▸ **SUPPLIED DATA**
######
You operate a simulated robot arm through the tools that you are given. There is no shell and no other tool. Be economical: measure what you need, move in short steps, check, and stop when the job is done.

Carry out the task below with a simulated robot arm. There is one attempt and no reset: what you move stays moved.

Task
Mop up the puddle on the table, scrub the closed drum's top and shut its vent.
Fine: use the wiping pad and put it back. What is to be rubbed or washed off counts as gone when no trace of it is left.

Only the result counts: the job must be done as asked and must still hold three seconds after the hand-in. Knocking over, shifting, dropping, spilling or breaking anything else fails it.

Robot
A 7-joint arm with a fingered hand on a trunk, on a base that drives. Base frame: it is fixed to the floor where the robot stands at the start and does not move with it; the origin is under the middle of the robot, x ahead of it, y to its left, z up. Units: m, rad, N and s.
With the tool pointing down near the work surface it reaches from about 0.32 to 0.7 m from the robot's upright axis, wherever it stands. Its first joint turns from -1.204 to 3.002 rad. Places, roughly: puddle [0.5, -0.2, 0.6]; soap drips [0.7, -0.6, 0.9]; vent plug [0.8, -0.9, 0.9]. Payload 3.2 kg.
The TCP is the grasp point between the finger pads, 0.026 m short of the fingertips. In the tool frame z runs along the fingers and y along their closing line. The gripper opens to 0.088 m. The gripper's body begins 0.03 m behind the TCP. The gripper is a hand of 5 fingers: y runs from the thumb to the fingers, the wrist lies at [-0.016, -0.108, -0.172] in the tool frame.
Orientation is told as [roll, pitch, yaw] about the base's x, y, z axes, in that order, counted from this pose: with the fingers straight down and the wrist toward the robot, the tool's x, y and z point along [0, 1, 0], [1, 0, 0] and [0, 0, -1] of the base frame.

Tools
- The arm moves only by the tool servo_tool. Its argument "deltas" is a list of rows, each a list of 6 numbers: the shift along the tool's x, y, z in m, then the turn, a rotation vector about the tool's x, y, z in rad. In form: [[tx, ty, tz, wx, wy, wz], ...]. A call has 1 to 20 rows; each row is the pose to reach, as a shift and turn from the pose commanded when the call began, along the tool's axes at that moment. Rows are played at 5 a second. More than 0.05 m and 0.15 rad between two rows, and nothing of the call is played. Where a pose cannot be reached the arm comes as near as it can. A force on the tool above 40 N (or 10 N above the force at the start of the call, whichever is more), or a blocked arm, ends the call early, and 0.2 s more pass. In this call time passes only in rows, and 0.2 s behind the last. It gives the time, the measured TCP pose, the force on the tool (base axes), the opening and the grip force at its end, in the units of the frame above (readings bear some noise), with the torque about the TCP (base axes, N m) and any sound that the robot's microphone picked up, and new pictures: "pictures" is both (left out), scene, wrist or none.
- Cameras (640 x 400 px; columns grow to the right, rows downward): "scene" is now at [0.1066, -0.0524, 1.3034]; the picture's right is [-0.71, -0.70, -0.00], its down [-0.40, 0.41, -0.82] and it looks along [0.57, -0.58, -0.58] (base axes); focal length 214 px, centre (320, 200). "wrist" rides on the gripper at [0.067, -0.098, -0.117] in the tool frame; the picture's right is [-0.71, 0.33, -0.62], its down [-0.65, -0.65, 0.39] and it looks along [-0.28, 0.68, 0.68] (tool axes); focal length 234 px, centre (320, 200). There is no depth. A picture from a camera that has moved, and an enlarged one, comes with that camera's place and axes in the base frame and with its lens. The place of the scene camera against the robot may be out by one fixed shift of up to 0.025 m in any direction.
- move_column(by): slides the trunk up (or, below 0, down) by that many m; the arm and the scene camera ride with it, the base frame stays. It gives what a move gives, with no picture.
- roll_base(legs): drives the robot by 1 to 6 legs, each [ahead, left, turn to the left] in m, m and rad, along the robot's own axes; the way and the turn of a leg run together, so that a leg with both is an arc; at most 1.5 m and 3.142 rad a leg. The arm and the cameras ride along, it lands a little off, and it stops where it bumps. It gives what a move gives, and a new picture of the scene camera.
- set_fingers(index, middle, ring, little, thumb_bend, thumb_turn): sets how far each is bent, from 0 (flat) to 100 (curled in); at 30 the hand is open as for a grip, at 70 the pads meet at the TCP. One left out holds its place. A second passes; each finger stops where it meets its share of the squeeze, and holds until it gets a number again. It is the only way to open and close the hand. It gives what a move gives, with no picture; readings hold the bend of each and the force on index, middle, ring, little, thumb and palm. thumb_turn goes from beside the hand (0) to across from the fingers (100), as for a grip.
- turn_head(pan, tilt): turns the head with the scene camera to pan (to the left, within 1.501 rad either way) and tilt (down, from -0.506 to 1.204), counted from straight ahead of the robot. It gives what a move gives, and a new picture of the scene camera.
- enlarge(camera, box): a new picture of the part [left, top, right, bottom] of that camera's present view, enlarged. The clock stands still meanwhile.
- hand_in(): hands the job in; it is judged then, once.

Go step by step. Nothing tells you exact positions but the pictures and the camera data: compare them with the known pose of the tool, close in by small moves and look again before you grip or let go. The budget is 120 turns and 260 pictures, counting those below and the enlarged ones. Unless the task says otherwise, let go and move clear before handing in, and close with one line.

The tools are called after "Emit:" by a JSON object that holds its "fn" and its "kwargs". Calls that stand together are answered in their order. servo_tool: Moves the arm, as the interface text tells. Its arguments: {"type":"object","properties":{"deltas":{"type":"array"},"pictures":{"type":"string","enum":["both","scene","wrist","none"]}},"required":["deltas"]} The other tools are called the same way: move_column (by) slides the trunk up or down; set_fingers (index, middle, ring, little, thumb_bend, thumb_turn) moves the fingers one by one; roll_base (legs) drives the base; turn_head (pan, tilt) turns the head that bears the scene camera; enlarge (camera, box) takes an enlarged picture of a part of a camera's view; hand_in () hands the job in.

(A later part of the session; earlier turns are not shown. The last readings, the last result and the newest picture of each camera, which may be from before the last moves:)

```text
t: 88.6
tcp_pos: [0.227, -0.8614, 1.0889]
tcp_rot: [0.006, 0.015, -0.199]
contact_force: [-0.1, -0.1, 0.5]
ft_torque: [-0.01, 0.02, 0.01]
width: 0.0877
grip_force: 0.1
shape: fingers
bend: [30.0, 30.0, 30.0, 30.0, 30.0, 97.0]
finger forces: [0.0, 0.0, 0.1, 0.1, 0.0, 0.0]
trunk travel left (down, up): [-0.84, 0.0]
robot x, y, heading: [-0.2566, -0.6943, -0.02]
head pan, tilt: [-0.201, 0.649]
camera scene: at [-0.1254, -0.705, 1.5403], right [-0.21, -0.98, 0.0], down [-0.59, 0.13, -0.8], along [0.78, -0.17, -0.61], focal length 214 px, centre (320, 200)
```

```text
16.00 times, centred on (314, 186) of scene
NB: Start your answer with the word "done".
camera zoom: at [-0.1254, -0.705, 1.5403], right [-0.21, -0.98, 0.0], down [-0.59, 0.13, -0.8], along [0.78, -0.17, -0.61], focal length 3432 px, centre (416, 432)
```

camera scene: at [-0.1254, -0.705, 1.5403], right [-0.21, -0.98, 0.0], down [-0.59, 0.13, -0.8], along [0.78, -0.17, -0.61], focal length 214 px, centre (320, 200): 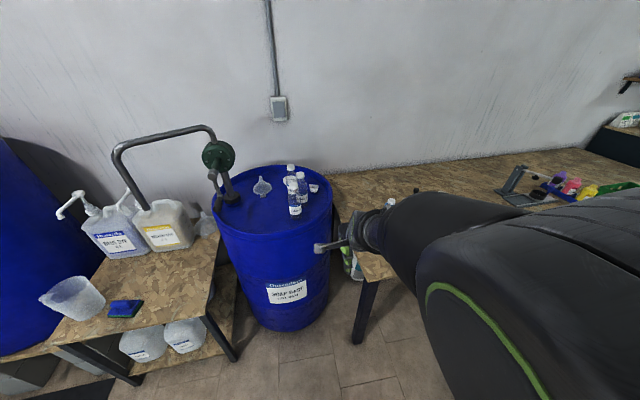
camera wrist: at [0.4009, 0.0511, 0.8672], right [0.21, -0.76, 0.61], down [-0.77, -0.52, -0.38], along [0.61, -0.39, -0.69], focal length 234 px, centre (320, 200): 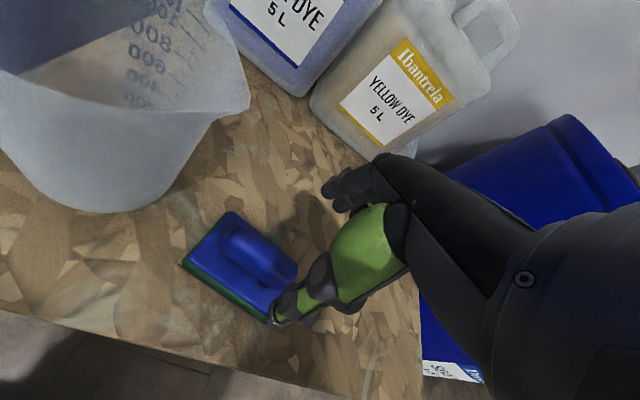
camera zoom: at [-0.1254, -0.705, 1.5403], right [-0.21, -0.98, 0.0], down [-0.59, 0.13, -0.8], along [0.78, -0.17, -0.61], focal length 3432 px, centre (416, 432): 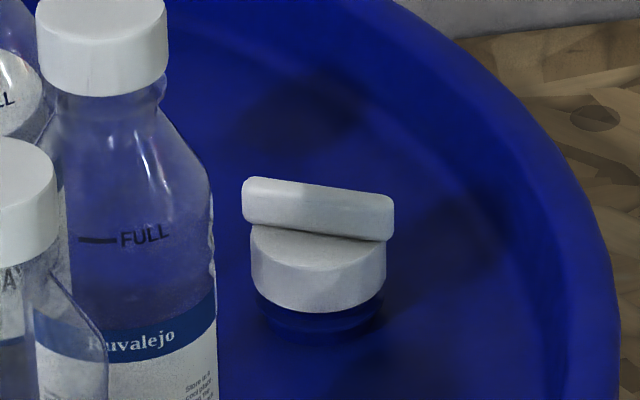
######
▸ **PROMPT**
Restate the listing above word for word, and skip the pictures.

▸ **FULL SOLUTION**
You operate a simulated robot arm through the tools that you are given. There is no shell and no other tool. Be economical: measure what you need, move in short steps, check, and stop when the job is done.

Carry out the task below with a simulated robot arm. There is one attempt and no reset: what you move stays moved.

Task
Mop up the puddle on the table, scrub the closed drum's top and shut its vent.
Fine: use the wiping pad and put it back. What is to be rubbed or washed off counts as gone when no trace of it is left.

Only the result counts: the job must be done as asked and must still hold three seconds after the hand-in. Knocking over, shifting, dropping, spilling or breaking anything else fails it.

Robot
A 7-joint arm with a fingered hand on a trunk, on a base that drives. Base frame: it is fixed to the floor where the robot stands at the start and does not move with it; the origin is under the middle of the robot, x ahead of it, y to its left, z up. Units: m, rad, N and s.
With the tool pointing down near the work surface it reaches from about 0.32 to 0.7 m from the robot's upright axis, wherever it stands. Its first joint turns from -1.204 to 3.002 rad. Places, roughly: puddle [0.5, -0.2, 0.6]; soap drips [0.7, -0.6, 0.9]; vent plug [0.8, -0.9, 0.9]. Payload 3.2 kg.
The TCP is the grasp point between the finger pads, 0.026 m short of the fingertips. In the tool frame z runs along the fingers and y along their closing line. The gripper opens to 0.088 m. The gripper's body begins 0.03 m behind the TCP. The gripper is a hand of 5 fingers: y runs from the thumb to the fingers, the wrist lies at [-0.016, -0.108, -0.172] in the tool frame.
Orientation is told as [roll, pitch, yaw] about the base's x, y, z axes, in that order, counted from this pose: with the fingers straight down and the wrist toward the robot, the tool's x, y and z point along [0, 1, 0], [1, 0, 0] and [0, 0, -1] of the base frame.

Tools
- The arm moves only by the tool servo_tool. Its argument "deltas" is a list of rows, each a list of 6 numbers: the shift along the tool's x, y, z in m, then the turn, a rotation vector about the tool's x, y, z in rad. In form: [[tx, ty, tz, wx, wy, wz], ...]. A call has 1 to 20 rows; each row is the pose to reach, as a shift and turn from the pose commanded when the call began, along the tool's axes at that moment. Rows are played at 5 a second. More than 0.05 m and 0.15 rad between two rows, and nothing of the call is played. Where a pose cannot be reached the arm comes as near as it can. A force on the tool above 40 N (or 10 N above the force at the start of the call, whichever is more), or a blocked arm, ends the call early, and 0.2 s more pass. In this call time passes only in rows, and 0.2 s behind the last. It gives the time, the measured TCP pose, the force on the tool (base axes), the opening and the grip force at its end, in the units of the frame above (readings bear some noise), with the torque about the TCP (base axes, N m) and any sound that the robot's microphone picked up, and new pictures: "pictures" is both (left out), scene, wrist or none.
- Cameras (640 x 400 px; columns grow to the right, rows downward): "scene" is now at [0.1066, -0.0524, 1.3034]; the picture's right is [-0.71, -0.70, -0.00], its down [-0.40, 0.41, -0.82] and it looks along [0.57, -0.58, -0.58] (base axes); focal length 214 px, centre (320, 200). "wrist" rides on the gripper at [0.067, -0.098, -0.117] in the tool frame; the picture's right is [-0.71, 0.33, -0.62], its down [-0.65, -0.65, 0.39] and it looks along [-0.28, 0.68, 0.68] (tool axes); focal length 234 px, centre (320, 200). There is no depth. A picture from a camera that has moved, and an enlarged one, comes with that camera's place and axes in the base frame and with its lens. The place of the scene camera against the robot may be out by one fixed shift of up to 0.025 m in any direction.
- move_column(by): slides the trunk up (or, below 0, down) by that many m; the arm and the scene camera ride with it, the base frame stays. It gives what a move gives, with no picture.
- roll_base(legs): drives the robot by 1 to 6 legs, each [ahead, left, turn to the left] in m, m and rad, along the robot's own axes; the way and the turn of a leg run together, so that a leg with both is an arc; at most 1.5 m and 3.142 rad a leg. The arm and the cameras ride along, it lands a little off, and it stops where it bumps. It gives what a move gives, and a new picture of the scene camera.
- set_fingers(index, middle, ring, little, thumb_bend, thumb_turn): sets how far each is bent, from 0 (flat) to 100 (curled in); at 30 the hand is open as for a grip, at 70 the pads meet at the TCP. One left out holds its place. A second passes; each finger stops where it meets its share of the squeeze, and holds until it gets a number again. It is the only way to open and close the hand. It gives what a move gives, with no picture; readings hold the bend of each and the force on index, middle, ring, little, thumb and palm. thumb_turn goes from beside the hand (0) to across from the fingers (100), as for a grip.
- turn_head(pan, tilt): turns the head with the scene camera to pan (to the left, within 1.501 rad either way) and tilt (down, from -0.506 to 1.204), counted from straight ahead of the robot. It gives what a move gives, and a new picture of the scene camera.
- enlarge(camera, box): a new picture of the part [left, top, right, bottom] of that camera's present view, enlarged. The clock stands still meanwhile.
- hand_in(): hands the job in; it is judged then, once.

Go step by step. Nothing tells you exact positions but the pictures and the camera data: compare them with the known pose of the tool, close in by small moves and look again before you grip or let go. The budget is 120 turns and 260 pictures, counting those below and the enlarged ones. Unless the task says otherwise, let go and move clear before handing in, and close with one line.

The tools are called after "Emit:" by a JSON object that holds its "fn" and its "kwargs". Calls that stand together are answered in their order. servo_tool: Moves the arm, as the interface text tells. Its arguments: {"type":"object","properties":{"deltas":{"type":"array"},"pictures":{"type":"string","enum":["both","scene","wrist","none"]}},"required":["deltas"]} The other tools are called the same way: move_column (by) slides the trunk up or down; set_fingers (index, middle, ring, little, thumb_bend, thumb_turn) moves the fingers one by one; roll_base (legs) drives the base; turn_head (pan, tilt) turns the head that bears the scene camera; enlarge (camera, box) takes an enlarged picture of a part of a camera's view; hand_in () hands the job in.

(A later part of the session; earlier turns are not shown. The last readings, the last result and the newest picture of each camera, which may be from before the last moves:)

```text
t: 88.6
tcp_pos: [0.227, -0.8614, 1.0889]
tcp_rot: [0.006, 0.015, -0.199]
contact_force: [-0.1, -0.1, 0.5]
ft_torque: [-0.01, 0.02, 0.01]
width: 0.0877
grip_force: 0.1
shape: fingers
bend: [30.0, 30.0, 30.0, 30.0, 30.0, 97.0]
finger forces: [0.0, 0.0, 0.1, 0.1, 0.0, 0.0]
trunk travel left (down, up): [-0.84, 0.0]
robot x, y, heading: [-0.2566, -0.6943, -0.02]
head pan, tilt: [-0.201, 0.649]
camera scene: at [-0.1254, -0.705, 1.5403], right [-0.21, -0.98, 0.0], down [-0.59, 0.13, -0.8], along [0.78, -0.17, -0.61], focal length 214 px, centre (320, 200)
```

```text
16.00 times, centred on (314, 186) of scene
NB: Start your answer with the word "done".
camera zoom: at [-0.1254, -0.705, 1.5403], right [-0.21, -0.98, 0.0], down [-0.59, 0.13, -0.8], along [0.78, -0.17, -0.61], focal length 3432 px, centre (416, 432)
```

camera scene: at [-0.1254, -0.705, 1.5403], right [-0.21, -0.98, 0.0], down [-0.59, 0.13, -0.8], along [0.78, -0.17, -0.61], focal length 214 px, centre (320, 200): 
camera wrist: at [0.4009, 0.0511, 0.8672], right [0.21, -0.76, 0.61], down [-0.77, -0.52, -0.38], along [0.61, -0.39, -0.69], focal length 234 px, centre (320, 200): 
camera zoom: at [-0.1254, -0.705, 1.5403], right [-0.21, -0.98, 0.0], down [-0.59, 0.13, -0.8], along [0.78, -0.17, -0.61], focal length 3432 px, centre (416, 432): 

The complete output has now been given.